Negative sign shows that energy is released during decrease in temperature of aluminium from $\text{17}°\text{C}$ to $-9°\text{C}$.

Therefore, amount of heat required to decrease the temperature of aluminium from $\text{17 }°\text{C}$ to $-\text{9 °C}$ is $-1.3\times {10}^3\text{ KJ}$.

The amount of energy removed to decrease the temperature of water from $\text{17 }°\text{C}$ to $\text{0 °C}$ is shown below.

The given value of mass of water $\left(\text{m}\right)$ is $\text{408 g}$.

The given value of final temperature $\left({\text{T}}_{\text{2}}\right)$ is $\text{0 °C}$.

The given value of initial temperature $\left({\text{T}}_1\right)$ is $\text{17 }°\text{C}$.

The specific heat of water is $4.18\text{J}/\text{g}\cdot °\text{C}$.

Substitute the values of mass, final temperature, initial temperature and specific heat of water in equation (1).

$\begin{array}{rll}{\text{q}}_2& =& \text{408 g}\times \text{4}\text{.18 }\text{J}/\text{g}\times \text{°C}\left(\text{0 °C}-\left(\text{17 °C}\right)\right)\\ & =& -\text{29 KJ}\end{array}$

Therefore, amount of energy removed to decrease the temperature of cool water from $\text{17 }°\text{C}$ to $\text{0 °C}$ is $-29\times {10}^3\text{ KJ}$.

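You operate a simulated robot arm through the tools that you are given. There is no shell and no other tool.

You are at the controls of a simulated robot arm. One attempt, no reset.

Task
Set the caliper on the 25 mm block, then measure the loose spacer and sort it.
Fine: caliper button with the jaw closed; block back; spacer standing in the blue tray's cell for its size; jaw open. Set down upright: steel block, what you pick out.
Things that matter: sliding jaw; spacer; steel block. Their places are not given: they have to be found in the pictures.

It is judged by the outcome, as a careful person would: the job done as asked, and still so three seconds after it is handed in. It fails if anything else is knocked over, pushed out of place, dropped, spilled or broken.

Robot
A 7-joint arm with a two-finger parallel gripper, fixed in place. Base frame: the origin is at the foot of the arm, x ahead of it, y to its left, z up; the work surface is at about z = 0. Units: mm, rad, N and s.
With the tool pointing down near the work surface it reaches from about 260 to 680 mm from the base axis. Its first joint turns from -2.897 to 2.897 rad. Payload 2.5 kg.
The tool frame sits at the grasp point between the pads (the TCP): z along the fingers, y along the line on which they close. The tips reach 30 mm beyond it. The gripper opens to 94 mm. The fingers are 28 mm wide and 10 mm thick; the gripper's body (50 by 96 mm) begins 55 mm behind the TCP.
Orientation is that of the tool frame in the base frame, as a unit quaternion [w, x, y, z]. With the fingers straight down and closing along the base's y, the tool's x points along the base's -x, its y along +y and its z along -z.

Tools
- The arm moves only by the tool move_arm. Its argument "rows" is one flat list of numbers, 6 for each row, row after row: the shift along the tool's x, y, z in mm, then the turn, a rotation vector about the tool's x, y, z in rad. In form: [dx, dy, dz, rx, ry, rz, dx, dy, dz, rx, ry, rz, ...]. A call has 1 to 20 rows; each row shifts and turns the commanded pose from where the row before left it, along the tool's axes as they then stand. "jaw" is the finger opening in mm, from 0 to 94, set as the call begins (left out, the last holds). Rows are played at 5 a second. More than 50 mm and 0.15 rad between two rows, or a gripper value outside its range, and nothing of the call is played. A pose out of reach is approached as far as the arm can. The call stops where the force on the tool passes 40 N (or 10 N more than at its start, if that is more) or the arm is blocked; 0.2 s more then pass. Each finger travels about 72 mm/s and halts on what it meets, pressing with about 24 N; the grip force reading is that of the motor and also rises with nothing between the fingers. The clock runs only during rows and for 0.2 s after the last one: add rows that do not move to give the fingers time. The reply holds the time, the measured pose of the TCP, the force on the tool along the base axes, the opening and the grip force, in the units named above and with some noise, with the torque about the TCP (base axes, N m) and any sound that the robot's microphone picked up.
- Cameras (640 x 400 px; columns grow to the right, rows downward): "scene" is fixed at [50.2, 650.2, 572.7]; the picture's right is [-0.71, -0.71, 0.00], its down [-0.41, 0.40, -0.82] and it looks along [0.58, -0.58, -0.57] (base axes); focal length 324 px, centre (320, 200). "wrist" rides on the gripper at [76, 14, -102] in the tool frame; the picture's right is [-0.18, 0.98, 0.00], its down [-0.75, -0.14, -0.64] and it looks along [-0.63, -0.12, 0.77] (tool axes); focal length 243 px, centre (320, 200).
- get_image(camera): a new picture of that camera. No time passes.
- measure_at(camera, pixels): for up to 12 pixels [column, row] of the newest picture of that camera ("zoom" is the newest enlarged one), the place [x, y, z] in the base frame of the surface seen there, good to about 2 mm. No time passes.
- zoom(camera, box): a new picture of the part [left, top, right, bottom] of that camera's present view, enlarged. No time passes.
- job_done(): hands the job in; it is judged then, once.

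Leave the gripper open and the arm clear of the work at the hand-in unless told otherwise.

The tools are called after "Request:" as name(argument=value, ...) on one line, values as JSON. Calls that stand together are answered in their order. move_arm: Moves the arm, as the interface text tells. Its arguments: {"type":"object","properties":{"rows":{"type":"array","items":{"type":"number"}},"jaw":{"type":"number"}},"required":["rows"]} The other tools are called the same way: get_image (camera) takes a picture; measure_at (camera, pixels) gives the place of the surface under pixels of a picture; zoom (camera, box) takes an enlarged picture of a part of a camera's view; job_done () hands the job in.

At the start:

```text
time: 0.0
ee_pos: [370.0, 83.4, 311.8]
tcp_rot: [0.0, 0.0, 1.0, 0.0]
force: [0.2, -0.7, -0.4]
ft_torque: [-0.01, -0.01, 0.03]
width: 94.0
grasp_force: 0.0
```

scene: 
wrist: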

The amount of energy required for phase transformation is calculated by the formula shown below.

${\text{q}}_3=\text{m}\text{Δ}{\text{H}}_{\text{fus}}$…(2)

Where,

• $\text{Δ}{\text{H}}_{\text{fus}}$ is the heat of fusion.

The heat of fusion of water is $333\text{J}/\text{g}$.

Substitute the mass and heat of fusion in equation (2).

$\begin{array}{rll}{\text{q}}_3& =& 480\text{g}\times \left(-333\text{J}/\text{g}\right)\\ & =& -\text{136 KJ}\end{array}$

Negative sign indicates that energy is during the freezing process.

Therefore, amount of energy required for phase transformation is $-\text{136 KJ}$.

The amount of energy removed to decrease the temperature of water from $\text{0 °C}$ to $-\text{9 °C}$ is shown below.

The given value of mass of water $\left(\text{m}\right)$ is $\text{408 g}$.

The given value of final temperature $\left({\text{T}}_{\text{2}}\right)$ is $-\text{9 °C}$.

The given value of initial temperature $\left({\text{T}}_1\right)$ is $\text{0 °C}$.

The specific heat of ice is $2.06\text{J}/\text{g}\cdot °\text{C}$.

Substitute the mass, final temperature, initial temperature and specific heat of water in equation (1).

$\begin{array}{rll}{\text{q}}_4& =& \text{408 g}\times \text{2}\text{.06}\text{ J}/\text{g}\times \text{°C}\left(-\text{9 °C}-\left(\text{0 °C}\right)\right)\\ & =& -\text{8 KJ}\end{array}$

Therefore, amount of energy removed to decrease the temperature of ice from $\text{0 °C}$ to $-\text{9 °C}$ is $-\text{8 KJ}$.

The total amount of energy released is shown below.

$\begin{array}{rll}\text{q}& =& {\text{q}}_1+{\text{q}}_2+{\text{q}}_3+{\text{q}}_4\\ & =& \left(-1.3\right)+\left(-29\right)+(-\text{136})+\left(-8\right)\text{ KJ}\\ & =& -\text{174 KJ}\end{array}$

Conclusion

The amount of heat released to decrease the temperature of aluminium tray from $\text{17 °C}$ to $-\text{9 °C}$ is $-\text{1}\text{.3 KJ}$. Amount of energy released during decrease in temperature of water from $\text{17}°\text{C}$ to $0°\text{C}$ heat of fusion, and heat released when temperature is decreased from $\text{0 °C}$ to $-\text{9 °C}$ is $-1.3,-29,-\text{136 }$ and $\text{-8 KJ}$ respectively. Total heat released is $-\text{174 KJ}$.